Health News
UN sees downward trend in AIDS infections, deaths (Roundup)
Nov 23, 2010, 12:46 GMT
Geneva - The United Nations on Tuesday noted a decline in new HIV/AIDS infections and fewer deaths, but warned that the economic crisis could dampen hopes for further positive developments.
New infections worldwide declined by 19 per cent between 2004 and 2009, UNAIDS, the UN programme to combat the disease, said in its annual global report.
In 2009, 1.8 million people died of AIDS-related illnesses, down from the 2.1 million in 2004.
'We have halted and begun to reverse the epidemic,' Michel Sidibe, the head of UNAIDS, wrote in the foreword to the report.

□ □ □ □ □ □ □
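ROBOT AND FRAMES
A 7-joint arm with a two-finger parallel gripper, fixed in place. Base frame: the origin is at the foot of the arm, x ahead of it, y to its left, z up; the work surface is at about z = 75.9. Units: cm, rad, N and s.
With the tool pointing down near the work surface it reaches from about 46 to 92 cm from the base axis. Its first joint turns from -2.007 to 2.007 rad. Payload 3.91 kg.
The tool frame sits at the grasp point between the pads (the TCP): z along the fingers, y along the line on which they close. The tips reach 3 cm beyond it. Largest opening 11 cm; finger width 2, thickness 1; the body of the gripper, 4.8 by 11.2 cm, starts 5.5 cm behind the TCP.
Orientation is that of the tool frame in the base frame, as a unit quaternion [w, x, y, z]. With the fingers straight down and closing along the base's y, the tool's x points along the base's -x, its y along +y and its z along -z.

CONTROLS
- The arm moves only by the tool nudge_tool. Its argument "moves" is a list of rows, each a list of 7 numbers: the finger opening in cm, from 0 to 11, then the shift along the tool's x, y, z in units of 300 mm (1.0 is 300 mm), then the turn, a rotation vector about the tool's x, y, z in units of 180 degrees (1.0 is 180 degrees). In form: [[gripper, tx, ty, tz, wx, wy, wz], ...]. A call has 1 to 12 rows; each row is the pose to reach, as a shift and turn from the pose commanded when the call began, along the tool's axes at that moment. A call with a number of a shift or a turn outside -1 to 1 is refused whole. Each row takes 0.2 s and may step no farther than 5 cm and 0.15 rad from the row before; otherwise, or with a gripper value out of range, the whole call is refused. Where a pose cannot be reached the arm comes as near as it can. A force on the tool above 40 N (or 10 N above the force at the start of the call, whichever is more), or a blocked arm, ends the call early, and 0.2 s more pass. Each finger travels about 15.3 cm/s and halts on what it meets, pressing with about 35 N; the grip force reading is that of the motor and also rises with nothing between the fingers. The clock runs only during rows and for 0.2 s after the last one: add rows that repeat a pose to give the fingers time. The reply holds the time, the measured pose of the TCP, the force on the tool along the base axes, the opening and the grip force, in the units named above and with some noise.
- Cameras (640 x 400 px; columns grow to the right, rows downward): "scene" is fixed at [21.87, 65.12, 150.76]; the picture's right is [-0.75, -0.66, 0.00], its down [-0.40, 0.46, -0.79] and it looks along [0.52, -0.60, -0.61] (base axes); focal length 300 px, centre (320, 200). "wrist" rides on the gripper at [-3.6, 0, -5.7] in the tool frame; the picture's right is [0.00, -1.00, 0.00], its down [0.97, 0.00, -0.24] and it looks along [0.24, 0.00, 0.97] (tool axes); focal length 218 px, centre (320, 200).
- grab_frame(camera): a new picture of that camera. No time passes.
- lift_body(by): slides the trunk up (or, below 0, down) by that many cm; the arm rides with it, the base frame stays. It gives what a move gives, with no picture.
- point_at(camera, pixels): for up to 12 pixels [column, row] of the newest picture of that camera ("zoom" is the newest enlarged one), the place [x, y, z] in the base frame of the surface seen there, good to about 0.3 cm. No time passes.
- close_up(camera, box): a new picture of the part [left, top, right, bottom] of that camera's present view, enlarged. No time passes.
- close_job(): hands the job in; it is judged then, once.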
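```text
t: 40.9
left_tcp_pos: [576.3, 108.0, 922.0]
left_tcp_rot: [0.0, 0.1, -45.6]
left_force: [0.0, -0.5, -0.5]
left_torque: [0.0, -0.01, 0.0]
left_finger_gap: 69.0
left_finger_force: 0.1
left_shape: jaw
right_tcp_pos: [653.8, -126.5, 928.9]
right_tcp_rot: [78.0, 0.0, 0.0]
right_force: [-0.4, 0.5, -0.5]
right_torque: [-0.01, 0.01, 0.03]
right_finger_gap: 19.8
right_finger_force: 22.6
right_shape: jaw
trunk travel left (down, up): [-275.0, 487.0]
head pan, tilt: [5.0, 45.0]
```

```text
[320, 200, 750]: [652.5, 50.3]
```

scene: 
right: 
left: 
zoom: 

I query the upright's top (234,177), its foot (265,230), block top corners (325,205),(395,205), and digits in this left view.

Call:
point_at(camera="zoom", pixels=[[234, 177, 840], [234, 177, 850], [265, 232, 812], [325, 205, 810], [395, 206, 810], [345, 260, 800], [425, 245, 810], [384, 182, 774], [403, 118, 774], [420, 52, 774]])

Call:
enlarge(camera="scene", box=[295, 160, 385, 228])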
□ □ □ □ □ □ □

Younger people were adopting safer sexual practices in the worst affected countries, helping to bring down the infection rate, the report said. Still, an estimated 2.6 million people were infected last year, a level comparable to that of the early 1990s.
Sub-Saharan Africa remained the hardest hit region, with 69 per cent of all new HIV infections, and young women there were more likely to contract the disease than young men.
Much of Africa - including historic epicentres of the disease like South Africa and Botswana - was however showing positive trends.
There were 22 countries in sub-Saharan Africa with significant declines of 25 per cent or more in their infection rates, out of 33 countries worldwide reporting such progress to the UN.
Parts of Eastern Europe and Central Asia were meanwhile experiencing a worrying rise in infection rates, according to the report.
Intravenous drug use was likely behind the rise in the seven countries in those regions showing a more than 25 per cent increase in the rate of new infections.
Some 33.3 million people are estimated to be living with the HIV virus, which is most commonly transmitted during sex.
Most live in Africa, where the spread of the virus has been driven mainly by the reluctance of men to wear condoms.
Only about a third of the 15 million people with HIV in the poorer parts of the world receive proper medical care, the report said.
Meanwhile, investment in the AIDS response flattened last year for the first time ever, against the backdrop of the global financial crisis.
The report's authors warned that discrimination against HIV- positive people was still rife and risked driving patients underground and preventing them accessing life-saving treatment.
More than 80 countries across the world have laws against same-sex behaviour, and 51 restrict the travel of people living with HIV.
AIDS infections worldwide peaked in 1999. The epidemic is now in its fourth decade.